Part 2: Chapter 1 Summary
As the novel's second part opens, three years have gone by, and Waldo is lying in the sand. The author then makes a long digression about the seasons of the life of the soul, and she uses the first person plural to include readers in the description. In infancy, there are only impressions of senses, delight in small details like an orange or rainbow, and sometimes desires unattained and the crying that accompanies them.
As children grow, they fear the dark and learn to pray and take comfort in the angels. Sometimes children hate to learn and would rather play. They learn about nature, but they also develop a sense of self, and this can be frightening.

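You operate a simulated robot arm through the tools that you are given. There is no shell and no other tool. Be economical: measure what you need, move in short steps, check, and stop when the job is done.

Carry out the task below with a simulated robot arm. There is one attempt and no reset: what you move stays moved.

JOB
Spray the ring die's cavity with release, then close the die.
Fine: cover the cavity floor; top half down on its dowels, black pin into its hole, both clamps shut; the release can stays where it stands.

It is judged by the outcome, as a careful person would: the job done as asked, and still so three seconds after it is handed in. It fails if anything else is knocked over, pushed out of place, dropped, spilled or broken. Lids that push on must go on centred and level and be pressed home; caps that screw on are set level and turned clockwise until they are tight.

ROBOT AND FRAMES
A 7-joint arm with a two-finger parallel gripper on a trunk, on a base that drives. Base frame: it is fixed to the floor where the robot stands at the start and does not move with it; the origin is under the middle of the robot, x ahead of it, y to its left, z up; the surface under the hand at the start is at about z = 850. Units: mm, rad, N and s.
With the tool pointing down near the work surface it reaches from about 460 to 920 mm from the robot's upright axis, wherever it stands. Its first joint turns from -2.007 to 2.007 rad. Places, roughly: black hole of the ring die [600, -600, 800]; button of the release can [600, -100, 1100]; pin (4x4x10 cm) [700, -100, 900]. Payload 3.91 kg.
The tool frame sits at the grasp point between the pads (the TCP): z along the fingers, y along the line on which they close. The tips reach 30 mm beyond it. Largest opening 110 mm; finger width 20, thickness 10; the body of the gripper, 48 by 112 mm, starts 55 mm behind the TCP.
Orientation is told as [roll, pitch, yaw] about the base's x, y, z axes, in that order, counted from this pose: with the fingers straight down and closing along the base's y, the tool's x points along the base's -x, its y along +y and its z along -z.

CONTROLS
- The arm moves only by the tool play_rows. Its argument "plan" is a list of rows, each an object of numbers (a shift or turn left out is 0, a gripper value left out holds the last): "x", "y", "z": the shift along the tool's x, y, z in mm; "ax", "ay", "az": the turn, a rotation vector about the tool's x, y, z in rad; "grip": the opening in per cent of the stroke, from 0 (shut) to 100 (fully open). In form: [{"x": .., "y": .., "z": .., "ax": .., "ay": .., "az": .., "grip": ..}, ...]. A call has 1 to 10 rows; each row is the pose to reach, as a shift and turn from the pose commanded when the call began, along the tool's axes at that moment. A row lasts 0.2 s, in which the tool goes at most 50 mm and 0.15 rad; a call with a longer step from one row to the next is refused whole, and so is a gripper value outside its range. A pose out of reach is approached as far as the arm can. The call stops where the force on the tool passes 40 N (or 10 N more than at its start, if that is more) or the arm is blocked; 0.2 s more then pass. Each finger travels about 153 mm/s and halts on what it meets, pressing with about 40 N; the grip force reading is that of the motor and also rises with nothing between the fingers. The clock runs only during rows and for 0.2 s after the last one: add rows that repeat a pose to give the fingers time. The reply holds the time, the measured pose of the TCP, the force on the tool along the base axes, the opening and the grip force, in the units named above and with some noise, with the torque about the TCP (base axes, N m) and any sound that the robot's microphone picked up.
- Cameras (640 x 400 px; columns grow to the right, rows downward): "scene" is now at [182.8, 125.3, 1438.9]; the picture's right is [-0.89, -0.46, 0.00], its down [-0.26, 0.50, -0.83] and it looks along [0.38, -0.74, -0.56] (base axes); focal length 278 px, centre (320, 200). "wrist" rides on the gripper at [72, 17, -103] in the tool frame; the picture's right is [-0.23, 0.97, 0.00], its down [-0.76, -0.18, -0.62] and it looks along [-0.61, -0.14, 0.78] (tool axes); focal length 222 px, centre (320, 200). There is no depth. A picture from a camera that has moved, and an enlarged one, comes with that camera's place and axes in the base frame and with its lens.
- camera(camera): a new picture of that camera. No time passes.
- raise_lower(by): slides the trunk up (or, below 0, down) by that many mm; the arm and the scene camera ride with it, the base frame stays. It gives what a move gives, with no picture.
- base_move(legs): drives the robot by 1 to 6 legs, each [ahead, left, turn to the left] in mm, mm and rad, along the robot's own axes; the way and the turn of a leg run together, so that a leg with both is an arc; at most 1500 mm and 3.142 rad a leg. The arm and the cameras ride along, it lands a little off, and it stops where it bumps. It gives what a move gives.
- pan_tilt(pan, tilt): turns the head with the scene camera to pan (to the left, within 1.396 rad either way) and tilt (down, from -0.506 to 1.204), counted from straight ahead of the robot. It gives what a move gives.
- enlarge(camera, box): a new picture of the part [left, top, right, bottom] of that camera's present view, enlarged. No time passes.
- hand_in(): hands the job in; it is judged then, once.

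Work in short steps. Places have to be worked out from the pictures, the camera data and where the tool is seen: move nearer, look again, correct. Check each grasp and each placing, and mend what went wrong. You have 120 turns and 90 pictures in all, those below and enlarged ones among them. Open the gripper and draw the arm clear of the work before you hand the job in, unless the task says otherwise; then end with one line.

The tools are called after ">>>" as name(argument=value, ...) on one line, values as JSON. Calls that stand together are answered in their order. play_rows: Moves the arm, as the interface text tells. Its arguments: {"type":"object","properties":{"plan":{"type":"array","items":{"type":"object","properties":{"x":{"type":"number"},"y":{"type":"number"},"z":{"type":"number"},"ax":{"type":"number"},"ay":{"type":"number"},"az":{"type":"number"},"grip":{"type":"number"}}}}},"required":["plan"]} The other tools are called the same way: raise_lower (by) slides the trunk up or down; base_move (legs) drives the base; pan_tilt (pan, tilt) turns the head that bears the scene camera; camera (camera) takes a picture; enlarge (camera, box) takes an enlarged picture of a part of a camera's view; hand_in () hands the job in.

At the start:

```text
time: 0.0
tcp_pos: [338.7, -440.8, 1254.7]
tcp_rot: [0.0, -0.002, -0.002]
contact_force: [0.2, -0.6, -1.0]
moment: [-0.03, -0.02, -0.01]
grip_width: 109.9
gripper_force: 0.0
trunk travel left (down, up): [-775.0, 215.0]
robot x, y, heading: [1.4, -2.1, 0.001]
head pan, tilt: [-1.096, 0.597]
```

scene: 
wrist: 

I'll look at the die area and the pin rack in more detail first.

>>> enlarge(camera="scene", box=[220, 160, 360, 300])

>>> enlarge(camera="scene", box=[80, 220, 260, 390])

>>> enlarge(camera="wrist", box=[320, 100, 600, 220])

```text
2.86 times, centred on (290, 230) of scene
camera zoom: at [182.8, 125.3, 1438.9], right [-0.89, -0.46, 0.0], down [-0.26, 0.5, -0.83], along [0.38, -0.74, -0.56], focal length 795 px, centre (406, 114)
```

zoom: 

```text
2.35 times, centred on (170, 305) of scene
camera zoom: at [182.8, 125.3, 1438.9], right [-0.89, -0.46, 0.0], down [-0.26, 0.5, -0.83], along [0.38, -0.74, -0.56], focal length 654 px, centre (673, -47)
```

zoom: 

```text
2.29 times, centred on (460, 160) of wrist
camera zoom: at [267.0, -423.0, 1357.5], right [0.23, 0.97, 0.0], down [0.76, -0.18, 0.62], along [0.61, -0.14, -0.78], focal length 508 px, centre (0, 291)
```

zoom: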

At about age seven, children love Bible stories, and they enter into a period in which they delight in self-sacrifice and are “profoundly religious.” Yet they have questions, too, and dissatisfaction arises when they do not receive answers from adults. Children begin to love the Bible then and to live in the spiritual world, but the questions remain and intensify. They suffer much because of the temptations of the devil, who questions their faith and love of God. They begin to think that they are wicked, and they seek comfort from adults but do not find it. They are young and ignorant and do not know how to cope.
Finally, after much weeping, they find peace and feel God’s presence. This lasts for a while, and it is a time of sweetness in which God is everywhere, but it is also all about feeling. Then an experience comes of other people’s ideas about God. Children go to a church service and hear about God’s wrath upon a sinner and see how people behave. None of this fits with the children’s idea of God, but parents tell them they are wicked for not wanting to go to church.
The reality of life intrudes upon the children’s dreams, and the old questions come back. There is a split between the God they have known and the God other people teach. The young people turn cold and often lose their faith entirely, thinking that nothing matters. They keep on living and working but feel little or nothing, merely brooding over the emptiness within and around them.
Then, suddenly, these young people are caught up in the desire for knowledge. They begin to observe the details of nature with a keen eye, and the world comes alive. There are connections everywhere within the natural world, and young people realize that it is not “a chance jumble” but something alive. They feel “intense satisfaction.” There is meaning everywhere, a great whole of life, and young people “begin to live again.”